Computer simulation of ammonia on graphite. I. Low temperature structure of monolayer and bilayer films

Abstract

Molecular dynamics computer simulations are reported here for the structures and energies of monolayer and bilayer films of ammonia adsorbed on the basal plane of graphite. A pair‐wise additive intermolecular potential function is used that includes electrostatic interactions by distributions of discrete charges within each molecule. The nonelectrostatic energy is assumed to be given by a sum of site–site energies over the four atoms in each molecule. Parameters for this potential have been chosen to give agreement with experimental data for the bulk NH₃. The NH₃/graphite potential was also assumed to be site–site potentials summed over the four atoms per molecule and over the C sites in the solid. The simulations yield translational and orientationally ordered layers.

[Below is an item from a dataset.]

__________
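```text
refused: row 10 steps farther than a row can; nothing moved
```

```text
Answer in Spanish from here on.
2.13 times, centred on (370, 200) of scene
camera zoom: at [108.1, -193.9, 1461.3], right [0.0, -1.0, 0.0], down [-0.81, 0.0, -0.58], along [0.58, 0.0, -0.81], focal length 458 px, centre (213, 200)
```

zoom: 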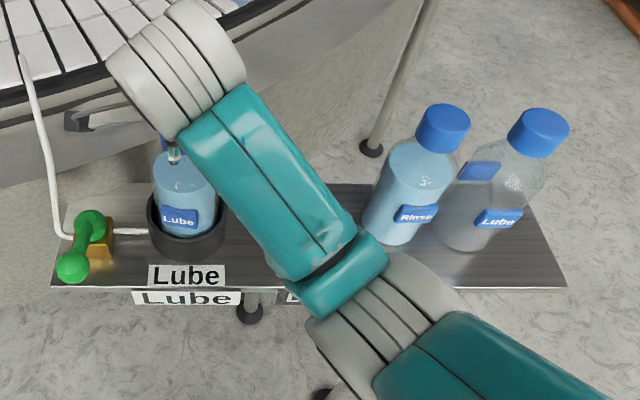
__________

A unit cell for the monolayer is deduced which is triangular with an NH₃–NH₃ spacing in good agreement with experiment. Because of a relatively complex orientational ordering, the unit cell contains four molecules. The orientational ordering is dominated by the electrostatic energies, but differs considerably from that for a purely dipolar monolayer due to the presence of important quadrupolar interactions. The orientational structures of the individual layers in the bilayer films are different from that of the monolayer. The relationship between these observations and the intermolecular potential functions is discussed.